Sunday, April 11, 2010

Faith In VBAC

Faith in VBAC

Author unknown (to me at least)

Just think for a minute. If you were in a terrible car accident and had to have a piece of metal removed from your leg, they would have to cut in to get it. Then they stitch you all back up. What do you expect the scar to do? Do you expect it to fall open when you start to walk? No? Well, okay maybe normal walking is okay, but what about running? Maybe running will cause it to fall open. No? Alright maybe not normal running, but I bet a marathon would cause enough pressure to just rip it open, right? Hmm… wait a second, maybe not. Perhaps if they hooked the repaired leg up to a machine that mimicked running, it could cause problems – especially a machine that pulled the muscle further than normal use would, that didn't do it “naturally” (kind of like Pitocin!). But for regular use, we expect ourselves to stay shut. We expect wounds to have healed. We expect normal function to be obtainable for straightforward injuries.

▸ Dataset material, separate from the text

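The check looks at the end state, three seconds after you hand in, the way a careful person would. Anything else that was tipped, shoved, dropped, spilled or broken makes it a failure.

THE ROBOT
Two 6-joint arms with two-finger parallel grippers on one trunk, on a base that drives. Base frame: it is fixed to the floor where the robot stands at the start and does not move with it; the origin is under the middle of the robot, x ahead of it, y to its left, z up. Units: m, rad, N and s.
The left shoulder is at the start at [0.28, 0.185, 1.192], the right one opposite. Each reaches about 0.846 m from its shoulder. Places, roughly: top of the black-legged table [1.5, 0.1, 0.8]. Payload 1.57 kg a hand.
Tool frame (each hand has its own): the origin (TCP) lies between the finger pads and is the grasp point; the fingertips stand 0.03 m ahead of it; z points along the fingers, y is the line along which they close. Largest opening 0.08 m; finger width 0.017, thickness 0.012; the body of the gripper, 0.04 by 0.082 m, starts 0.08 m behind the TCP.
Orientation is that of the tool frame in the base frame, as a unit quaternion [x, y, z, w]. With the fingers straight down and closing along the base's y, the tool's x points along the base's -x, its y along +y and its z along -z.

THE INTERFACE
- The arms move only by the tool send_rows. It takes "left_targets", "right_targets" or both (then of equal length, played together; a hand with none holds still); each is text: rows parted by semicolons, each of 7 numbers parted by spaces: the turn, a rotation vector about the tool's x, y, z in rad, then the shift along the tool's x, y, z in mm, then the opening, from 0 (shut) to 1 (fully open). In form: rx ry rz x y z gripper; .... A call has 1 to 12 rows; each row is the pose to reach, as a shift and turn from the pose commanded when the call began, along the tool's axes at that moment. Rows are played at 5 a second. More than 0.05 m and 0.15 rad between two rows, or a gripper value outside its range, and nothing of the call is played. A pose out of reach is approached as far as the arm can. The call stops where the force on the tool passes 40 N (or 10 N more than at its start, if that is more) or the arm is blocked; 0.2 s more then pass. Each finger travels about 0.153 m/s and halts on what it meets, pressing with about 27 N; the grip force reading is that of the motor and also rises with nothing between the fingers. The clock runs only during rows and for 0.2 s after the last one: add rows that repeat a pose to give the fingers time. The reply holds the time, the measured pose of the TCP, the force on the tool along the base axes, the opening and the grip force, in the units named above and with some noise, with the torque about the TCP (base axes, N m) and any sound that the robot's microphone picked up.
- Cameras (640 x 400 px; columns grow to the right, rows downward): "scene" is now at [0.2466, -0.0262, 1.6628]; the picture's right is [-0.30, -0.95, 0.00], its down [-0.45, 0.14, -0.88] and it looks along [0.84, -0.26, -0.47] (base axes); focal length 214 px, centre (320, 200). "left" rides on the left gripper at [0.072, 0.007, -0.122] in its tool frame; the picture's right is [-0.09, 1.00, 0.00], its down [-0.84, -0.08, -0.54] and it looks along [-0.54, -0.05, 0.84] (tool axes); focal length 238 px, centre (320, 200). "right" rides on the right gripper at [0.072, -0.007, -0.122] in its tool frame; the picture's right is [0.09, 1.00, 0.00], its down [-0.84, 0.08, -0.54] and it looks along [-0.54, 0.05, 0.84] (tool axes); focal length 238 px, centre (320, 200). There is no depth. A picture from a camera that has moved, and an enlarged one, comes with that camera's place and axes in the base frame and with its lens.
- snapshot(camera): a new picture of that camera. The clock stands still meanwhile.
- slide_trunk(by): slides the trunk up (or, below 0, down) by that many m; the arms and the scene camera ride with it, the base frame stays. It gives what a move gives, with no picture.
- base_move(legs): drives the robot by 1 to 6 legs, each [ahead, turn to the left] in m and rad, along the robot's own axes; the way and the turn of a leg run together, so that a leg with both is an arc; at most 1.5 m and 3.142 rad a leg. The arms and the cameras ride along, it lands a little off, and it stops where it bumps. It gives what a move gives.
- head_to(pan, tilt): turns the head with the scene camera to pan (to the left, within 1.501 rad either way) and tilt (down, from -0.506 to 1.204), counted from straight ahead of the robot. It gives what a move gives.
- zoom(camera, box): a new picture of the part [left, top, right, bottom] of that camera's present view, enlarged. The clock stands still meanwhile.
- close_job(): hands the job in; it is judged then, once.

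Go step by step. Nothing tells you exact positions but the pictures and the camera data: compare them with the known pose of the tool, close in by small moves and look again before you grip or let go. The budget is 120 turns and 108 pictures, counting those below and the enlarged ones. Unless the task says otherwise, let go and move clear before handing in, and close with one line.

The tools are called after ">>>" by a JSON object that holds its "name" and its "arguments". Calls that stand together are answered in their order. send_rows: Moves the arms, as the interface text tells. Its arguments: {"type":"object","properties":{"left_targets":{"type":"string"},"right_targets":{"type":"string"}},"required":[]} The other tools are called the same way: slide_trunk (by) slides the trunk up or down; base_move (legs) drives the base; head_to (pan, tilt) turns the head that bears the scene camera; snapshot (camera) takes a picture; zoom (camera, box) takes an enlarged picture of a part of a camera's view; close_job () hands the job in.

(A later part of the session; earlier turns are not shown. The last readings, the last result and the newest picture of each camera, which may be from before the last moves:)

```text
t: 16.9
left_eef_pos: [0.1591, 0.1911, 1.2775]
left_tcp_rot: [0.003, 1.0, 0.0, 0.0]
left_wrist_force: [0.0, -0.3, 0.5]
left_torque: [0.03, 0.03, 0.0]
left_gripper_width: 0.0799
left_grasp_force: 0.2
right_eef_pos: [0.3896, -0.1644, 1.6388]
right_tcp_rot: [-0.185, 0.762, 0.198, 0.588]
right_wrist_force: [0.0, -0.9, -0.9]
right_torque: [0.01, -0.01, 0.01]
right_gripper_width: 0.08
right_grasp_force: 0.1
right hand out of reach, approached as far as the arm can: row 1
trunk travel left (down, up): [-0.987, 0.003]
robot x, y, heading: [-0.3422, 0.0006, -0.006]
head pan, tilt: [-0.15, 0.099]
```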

If we get a cut or have stitches anywhere else on our bodies, we expect it to stay shut. If we looked at the doctor and said, “I don't think this is going to stay shut,” they would be highly offended because we doubted their skill as a surgeon and we would be turning our noses up at our body's ability to heal and reams of scientific evidence that shows it does.

But then when we have a c-section, we look at that and think, “Oh no! This thing isn't going to hold!!!” Do you think the surgeon stitched you up? Do you think he/she is a skilled surgeon? If your old surgeon questions the integrity of your healing, then he/she is expressing a complete lack of confidence in his/her work. Point that out. They need to think about this. If your new OB or midwife is questioning the integrity of your womb, then they need to be confronted about doubting the surgical skill of your previous surgeon. If they doubt his/her skill that seriously, perhaps they need to express their concern to the medical board.

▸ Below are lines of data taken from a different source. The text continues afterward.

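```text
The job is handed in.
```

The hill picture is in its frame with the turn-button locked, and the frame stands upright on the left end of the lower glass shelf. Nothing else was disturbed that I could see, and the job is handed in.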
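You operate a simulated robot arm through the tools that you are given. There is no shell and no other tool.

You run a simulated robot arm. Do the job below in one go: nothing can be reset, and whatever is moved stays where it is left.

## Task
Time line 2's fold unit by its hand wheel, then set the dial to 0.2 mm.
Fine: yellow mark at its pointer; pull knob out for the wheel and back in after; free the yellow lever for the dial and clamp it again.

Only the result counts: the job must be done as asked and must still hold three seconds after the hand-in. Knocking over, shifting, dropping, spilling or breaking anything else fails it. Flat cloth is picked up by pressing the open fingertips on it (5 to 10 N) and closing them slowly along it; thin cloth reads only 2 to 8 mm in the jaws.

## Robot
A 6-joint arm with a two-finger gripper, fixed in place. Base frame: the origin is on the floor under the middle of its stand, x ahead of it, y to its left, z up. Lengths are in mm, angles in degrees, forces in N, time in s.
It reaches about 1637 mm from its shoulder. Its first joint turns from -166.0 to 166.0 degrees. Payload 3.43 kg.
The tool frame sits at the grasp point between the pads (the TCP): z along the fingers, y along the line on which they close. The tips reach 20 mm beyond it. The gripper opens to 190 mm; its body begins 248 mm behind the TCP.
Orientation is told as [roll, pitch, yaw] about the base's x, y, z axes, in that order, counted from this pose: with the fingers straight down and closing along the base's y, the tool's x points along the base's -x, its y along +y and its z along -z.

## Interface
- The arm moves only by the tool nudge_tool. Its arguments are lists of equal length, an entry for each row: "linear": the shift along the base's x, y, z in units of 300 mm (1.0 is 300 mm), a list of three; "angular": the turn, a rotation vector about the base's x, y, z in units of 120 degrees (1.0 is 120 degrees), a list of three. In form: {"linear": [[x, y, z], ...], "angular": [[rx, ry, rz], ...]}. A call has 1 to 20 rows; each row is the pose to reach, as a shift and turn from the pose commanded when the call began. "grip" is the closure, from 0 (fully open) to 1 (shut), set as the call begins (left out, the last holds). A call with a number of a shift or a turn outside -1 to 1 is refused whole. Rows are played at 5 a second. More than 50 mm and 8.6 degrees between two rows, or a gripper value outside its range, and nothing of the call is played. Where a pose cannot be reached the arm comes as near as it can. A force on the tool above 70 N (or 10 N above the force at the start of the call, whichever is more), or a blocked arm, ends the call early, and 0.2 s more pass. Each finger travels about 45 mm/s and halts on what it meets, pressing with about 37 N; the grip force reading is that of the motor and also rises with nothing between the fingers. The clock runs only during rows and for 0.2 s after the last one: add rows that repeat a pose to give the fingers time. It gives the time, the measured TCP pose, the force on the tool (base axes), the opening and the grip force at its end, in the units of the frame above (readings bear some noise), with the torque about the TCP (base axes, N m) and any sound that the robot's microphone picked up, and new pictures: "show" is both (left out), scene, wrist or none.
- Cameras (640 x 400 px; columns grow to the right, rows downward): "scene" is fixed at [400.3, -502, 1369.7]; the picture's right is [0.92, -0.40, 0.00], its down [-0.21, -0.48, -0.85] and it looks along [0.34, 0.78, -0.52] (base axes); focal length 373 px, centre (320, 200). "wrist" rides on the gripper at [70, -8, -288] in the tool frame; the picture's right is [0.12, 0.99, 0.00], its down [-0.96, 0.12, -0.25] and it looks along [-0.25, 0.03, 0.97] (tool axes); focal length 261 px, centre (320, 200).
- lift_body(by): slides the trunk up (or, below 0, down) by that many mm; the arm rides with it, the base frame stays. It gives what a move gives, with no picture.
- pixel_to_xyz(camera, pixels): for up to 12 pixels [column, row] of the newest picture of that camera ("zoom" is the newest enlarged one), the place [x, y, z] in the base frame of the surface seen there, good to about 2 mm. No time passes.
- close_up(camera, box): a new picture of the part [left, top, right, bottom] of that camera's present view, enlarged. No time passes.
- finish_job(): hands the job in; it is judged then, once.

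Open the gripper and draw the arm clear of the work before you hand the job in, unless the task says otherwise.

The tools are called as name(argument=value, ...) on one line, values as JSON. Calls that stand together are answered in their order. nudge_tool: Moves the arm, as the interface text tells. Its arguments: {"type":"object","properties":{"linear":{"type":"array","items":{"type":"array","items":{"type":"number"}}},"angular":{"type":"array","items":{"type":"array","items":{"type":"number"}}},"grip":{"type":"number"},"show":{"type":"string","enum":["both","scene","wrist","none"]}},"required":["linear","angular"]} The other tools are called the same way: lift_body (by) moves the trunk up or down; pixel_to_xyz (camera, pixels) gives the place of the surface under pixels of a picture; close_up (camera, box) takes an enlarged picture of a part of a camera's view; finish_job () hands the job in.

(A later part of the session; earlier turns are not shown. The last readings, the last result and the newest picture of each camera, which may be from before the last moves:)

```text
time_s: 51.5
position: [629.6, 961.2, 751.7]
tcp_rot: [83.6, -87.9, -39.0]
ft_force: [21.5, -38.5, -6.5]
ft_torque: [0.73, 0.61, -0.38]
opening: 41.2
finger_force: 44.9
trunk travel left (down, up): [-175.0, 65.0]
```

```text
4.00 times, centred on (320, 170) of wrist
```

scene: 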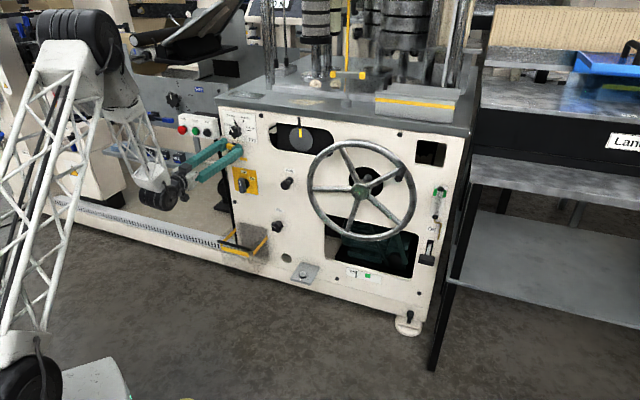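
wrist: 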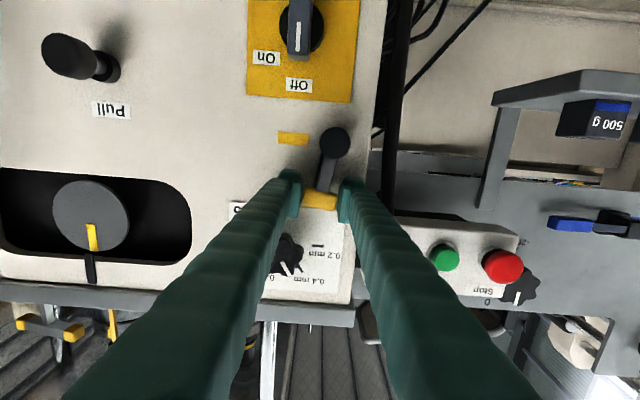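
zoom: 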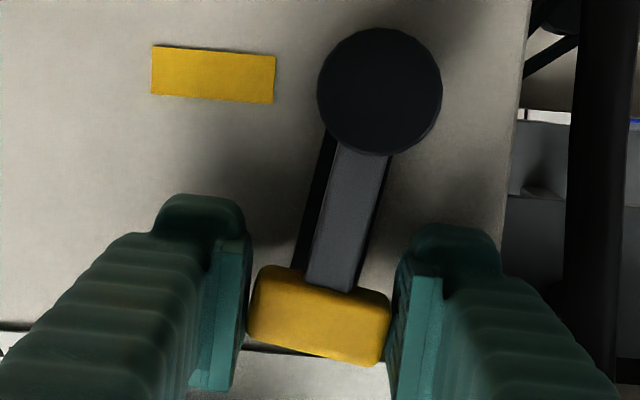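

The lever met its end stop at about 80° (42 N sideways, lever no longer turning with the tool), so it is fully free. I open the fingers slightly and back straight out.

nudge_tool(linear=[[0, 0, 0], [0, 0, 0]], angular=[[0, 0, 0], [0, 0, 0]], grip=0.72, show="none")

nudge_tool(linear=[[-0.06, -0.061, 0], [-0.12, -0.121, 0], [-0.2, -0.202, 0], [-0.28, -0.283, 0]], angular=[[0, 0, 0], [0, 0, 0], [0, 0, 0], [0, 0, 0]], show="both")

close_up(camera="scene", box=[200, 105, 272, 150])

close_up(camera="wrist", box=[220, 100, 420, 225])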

Anytime someone is stitched back together the ultimate goal is to prepare the organ or muscle or whatever to perform its normal function. I have had two c-sections. One was with my first and one was with my fifth. The rest have been HBAC’s. All my births up through the second c-section were to fairly tiny babies, weighing between 6.5 and 8 pounds. My sixth, the fresh VBAC who was testing out the surgeon's skill, was 11 pounds 4 ounces. I had some nifty pushing contractions. And I can compliment my surgeon for a job well done because her work held up under normal use. Giving birth is normal use, yes even when giving birth to an 11 pounder. It is exactly what the uterus was created to do. If we expect that a straightforward incision and stitching should restore other muscles to regular use, then why do we doubt the womb?

I will tell you what finally set my own mind to ease this last pregnancy because yes, for the first time ever, I was actually nervous about uterine rupture. My daughter used to play with my lower uterine scar; she would push and stretch and wedge herself in. She would shove her hands right under where my external incision scar was and do boxing drills. Maybe she could feel the ridge of my external incision? I don't know. But what I do know is that I felt very reassured that if she could do all that and it held together, then what was a little labor?